* _Given text_:
# # #

The Interview Question You Should Always Expect

by John Lees  |   11:26 AM November 4, 2011
Whether you are a new middle manager or a new President-elect, the common wisdom is that you have three months to make an impact in your new role. And yet when preparing for job interviews, candidates make the mistake of believing that most questions will be about their past experience, not what they plan to do once hired.
New hires have to impress their bosses, peers, and employees in less time than it takes some of us to arrange a meeting. So if you’re interviewing for a job, plan to be asked the question: “What do you hope to achieve in your first three months?”
First, approach this question — and indeed, every interview question — as an audition. Imagine your interviewers running a movie in their heads where you are sitting working with their team, presenting to their boss, talking to customers or shareholders.
Second, beware of extremes. The savvy candidate knows to take some care before jumping in with proposed improvements, but this often leads to bland over-caution: “I wouldn’t make any changes until I had learned a lot more about the organisation and consulted with my colleagues.” That answer is not only predictable, but a little too safe for most jobs.
At the other end of the spectrum is the candidate who tells the organisation every mistake it’s making and offers to give things a pretty big shake-up — usually enough to put the interviewers’ backs up. Other candidates clearly promise more than they can deliver, or reveal a naive view of what is possible.
The best answers take a middle ground, effectively saying, “Yes, I will learn and listen, but I will also get on with things.” It’s unwise to be deeply critical of the organisation — the system you are trashing could be the brainchild of one of the people in the room. Better approaches use phrasing such as, “This is the approach I would take…” or “Here’s something I have tried elsewhere which I believe could help you.” Try presenting changes as suggestions open to interrogation — the beginnings of a strategy rather than the whole deal. Throw in some quick wins — short-term results that can be obtained at minimal cost without treading on anyone’s toes.

# # #

* _Given information_:

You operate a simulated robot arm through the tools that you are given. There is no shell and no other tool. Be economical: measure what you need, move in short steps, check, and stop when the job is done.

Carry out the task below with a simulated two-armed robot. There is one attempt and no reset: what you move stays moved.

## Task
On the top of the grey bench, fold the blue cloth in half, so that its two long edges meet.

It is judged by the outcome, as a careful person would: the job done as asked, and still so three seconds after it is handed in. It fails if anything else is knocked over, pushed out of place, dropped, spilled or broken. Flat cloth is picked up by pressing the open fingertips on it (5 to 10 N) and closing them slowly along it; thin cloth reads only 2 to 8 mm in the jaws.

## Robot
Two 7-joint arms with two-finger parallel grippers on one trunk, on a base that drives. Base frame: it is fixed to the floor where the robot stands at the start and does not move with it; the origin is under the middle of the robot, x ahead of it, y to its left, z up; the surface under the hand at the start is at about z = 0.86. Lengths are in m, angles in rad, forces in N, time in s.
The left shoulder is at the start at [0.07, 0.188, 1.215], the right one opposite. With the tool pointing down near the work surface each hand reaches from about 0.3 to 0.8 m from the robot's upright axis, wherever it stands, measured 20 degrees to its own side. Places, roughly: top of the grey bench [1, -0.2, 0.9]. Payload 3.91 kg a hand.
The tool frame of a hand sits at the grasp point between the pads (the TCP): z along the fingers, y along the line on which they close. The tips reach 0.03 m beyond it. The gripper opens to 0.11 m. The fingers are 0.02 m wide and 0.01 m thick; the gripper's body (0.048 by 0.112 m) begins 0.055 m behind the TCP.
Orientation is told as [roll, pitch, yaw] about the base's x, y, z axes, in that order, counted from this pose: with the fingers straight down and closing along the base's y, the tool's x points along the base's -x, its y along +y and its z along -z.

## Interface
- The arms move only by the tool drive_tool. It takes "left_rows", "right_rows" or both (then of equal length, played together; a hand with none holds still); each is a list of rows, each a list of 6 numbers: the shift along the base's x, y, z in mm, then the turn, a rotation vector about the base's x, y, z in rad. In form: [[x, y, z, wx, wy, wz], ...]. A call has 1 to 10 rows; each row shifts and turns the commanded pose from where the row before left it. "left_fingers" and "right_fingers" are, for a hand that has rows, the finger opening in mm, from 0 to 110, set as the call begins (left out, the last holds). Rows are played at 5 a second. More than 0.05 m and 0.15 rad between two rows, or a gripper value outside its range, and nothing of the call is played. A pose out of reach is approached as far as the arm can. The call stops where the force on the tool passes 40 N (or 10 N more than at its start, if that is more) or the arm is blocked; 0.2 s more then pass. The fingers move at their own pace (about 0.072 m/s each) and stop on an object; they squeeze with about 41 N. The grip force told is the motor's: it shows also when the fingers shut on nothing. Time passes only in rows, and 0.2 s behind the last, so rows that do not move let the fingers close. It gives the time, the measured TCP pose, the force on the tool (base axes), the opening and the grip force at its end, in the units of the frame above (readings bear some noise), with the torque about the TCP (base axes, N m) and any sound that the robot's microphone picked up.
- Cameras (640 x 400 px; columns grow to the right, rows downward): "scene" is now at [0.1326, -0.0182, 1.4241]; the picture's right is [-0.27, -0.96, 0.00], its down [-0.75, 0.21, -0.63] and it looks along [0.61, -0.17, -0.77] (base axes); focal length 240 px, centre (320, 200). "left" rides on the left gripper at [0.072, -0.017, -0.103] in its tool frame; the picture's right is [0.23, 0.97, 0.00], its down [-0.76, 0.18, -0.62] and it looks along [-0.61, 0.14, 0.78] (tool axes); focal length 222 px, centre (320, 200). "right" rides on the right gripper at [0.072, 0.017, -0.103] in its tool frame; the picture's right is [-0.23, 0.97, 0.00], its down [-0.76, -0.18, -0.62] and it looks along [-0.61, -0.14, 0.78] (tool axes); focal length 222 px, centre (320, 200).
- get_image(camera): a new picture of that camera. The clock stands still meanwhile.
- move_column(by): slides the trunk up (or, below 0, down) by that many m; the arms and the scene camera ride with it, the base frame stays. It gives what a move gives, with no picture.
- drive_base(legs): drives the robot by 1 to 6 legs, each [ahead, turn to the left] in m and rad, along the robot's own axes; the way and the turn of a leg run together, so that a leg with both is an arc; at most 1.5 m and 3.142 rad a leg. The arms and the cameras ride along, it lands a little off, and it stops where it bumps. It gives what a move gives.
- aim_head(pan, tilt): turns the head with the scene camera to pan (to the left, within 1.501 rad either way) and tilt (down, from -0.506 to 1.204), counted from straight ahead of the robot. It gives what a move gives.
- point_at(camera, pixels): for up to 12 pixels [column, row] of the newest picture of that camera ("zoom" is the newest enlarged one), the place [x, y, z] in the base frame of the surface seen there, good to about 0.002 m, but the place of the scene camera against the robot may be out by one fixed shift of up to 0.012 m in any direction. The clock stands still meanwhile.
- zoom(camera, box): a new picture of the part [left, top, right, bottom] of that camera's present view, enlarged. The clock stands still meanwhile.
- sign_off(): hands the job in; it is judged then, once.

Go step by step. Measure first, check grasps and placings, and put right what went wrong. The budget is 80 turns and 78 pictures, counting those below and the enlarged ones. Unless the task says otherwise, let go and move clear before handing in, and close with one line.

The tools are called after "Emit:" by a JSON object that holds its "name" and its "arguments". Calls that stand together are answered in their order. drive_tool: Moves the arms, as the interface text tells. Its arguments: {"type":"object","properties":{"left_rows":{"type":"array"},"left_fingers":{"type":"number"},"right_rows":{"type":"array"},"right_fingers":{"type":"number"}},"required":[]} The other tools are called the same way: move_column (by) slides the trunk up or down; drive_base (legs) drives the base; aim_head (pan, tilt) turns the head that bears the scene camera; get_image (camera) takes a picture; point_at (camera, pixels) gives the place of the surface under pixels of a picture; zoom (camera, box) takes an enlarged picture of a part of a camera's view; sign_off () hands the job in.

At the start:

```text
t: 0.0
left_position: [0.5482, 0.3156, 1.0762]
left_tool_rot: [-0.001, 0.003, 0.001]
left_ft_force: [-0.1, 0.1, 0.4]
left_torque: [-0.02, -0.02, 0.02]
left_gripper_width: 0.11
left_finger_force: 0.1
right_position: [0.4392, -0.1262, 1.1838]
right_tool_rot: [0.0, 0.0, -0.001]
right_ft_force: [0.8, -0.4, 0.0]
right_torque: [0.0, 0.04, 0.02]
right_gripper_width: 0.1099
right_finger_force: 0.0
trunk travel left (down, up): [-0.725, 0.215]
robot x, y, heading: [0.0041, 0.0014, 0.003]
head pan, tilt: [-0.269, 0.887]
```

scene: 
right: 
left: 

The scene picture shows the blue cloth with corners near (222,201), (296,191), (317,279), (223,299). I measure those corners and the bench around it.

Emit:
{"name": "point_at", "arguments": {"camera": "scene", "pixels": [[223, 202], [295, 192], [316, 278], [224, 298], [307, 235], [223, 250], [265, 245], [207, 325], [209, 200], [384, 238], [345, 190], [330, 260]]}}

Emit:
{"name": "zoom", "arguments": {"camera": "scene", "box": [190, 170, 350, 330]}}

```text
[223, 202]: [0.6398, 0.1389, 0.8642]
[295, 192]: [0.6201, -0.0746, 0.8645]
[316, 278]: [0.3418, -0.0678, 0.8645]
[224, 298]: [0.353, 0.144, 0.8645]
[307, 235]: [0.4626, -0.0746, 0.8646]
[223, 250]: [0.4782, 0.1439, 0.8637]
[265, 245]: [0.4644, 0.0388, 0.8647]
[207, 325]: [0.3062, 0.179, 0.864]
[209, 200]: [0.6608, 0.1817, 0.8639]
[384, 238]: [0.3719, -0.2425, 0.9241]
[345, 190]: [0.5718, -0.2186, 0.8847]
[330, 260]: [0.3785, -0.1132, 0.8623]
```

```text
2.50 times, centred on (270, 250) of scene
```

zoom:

# # #

* _Set of tasks_:
1. Give back exactly the lines running from the line that contains "Carry out the" through the line that contains "## Interface", and nothing outside them.
2. Extend the given text, starting right after its last sentence.

* _Task answers_:
1.
Carry out the task below with a simulated two-armed robot. There is one attempt and no reset: what you move stays moved.

## Task
On the top of the grey bench, fold the blue cloth in half, so that its two long edges meet.

It is judged by the outcome, as a careful person would: the job done as asked, and still so three seconds after it is handed in. It fails if anything else is knocked over, pushed out of place, dropped, spilled or broken. Flat cloth is picked up by pressing the open fingertips on it (5 to 10 N) and closing them slowly along it; thin cloth reads only 2 to 8 mm in the jaws.

## Robot
Two 7-joint arms with two-finger parallel grippers on one trunk, on a base that drives. Base frame: it is fixed to the floor where the robot stands at the start and does not move with it; the origin is under the middle of the robot, x ahead of it, y to its left, z up; the surface under the hand at the start is at about z = 0.86. Lengths are in m, angles in rad, forces in N, time in s.
The left shoulder is at the start at [0.07, 0.188, 1.215], the right one opposite. With the tool pointing down near the work surface each hand reaches from about 0.3 to 0.8 m from the robot's upright axis, wherever it stands, measured 20 degrees to its own side. Places, roughly: top of the grey bench [1, -0.2, 0.9]. Payload 3.91 kg a hand.
The tool frame of a hand sits at the grasp point between the pads (the TCP): z along the fingers, y along the line on which they close. The tips reach 0.03 m beyond it. The gripper opens to 0.11 m. The fingers are 0.02 m wide and 0.01 m thick; the gripper's body (0.048 by 0.112 m) begins 0.055 m behind the TCP.
Orientation is told as [roll, pitch, yaw] about the base's x, y, z axes, in that order, counted from this pose: with the fingers straight down and closing along the base's y, the tool's x points along the base's -x, its y along +y and its z along -z.

## Interface

2.
Finally, think about your presentation. Long-term success will often be based on your visibility within that initial three-month window, and your interviewer wants to know what you will look like in the role and what impact you might make.
Too many candidates concentrate on content — far too much of it — forgetting that a panel is really trying to find out whether you fit the part. Address this larger question by following a simple 3-part structure:
  1. Analysis. Say briefly what you see and understand. The more this sounds like a “helicopter view” the better.
  2. Make connections. Draw on perspectives from outside the organisation, and your own experience.
  3. Suggested actions. Clear recommendations, offered with some caution because you would of course need more detail before implementing any of them.
Whether it’s explicit or not, most questions are all variations on the 90 day question — do you ‘get’ the needs underlying the role, can you fit in, and can you deliver?
Suggested further reading: Michael Watkins’s The First 90 Days reinforces the widely held assumption that judgements made about your performance in the first three months impact hugely on career success. The Set-Up-To-Fail Syndrome by Jean-Francois Manzoni and Jean-Louis Barsoux suggests managers do tend to make fairly rapid and instinctive decisions about whether new staff are stars or problems.
An adapted version of this post is included in the HBR Guide to Getting the Right Job.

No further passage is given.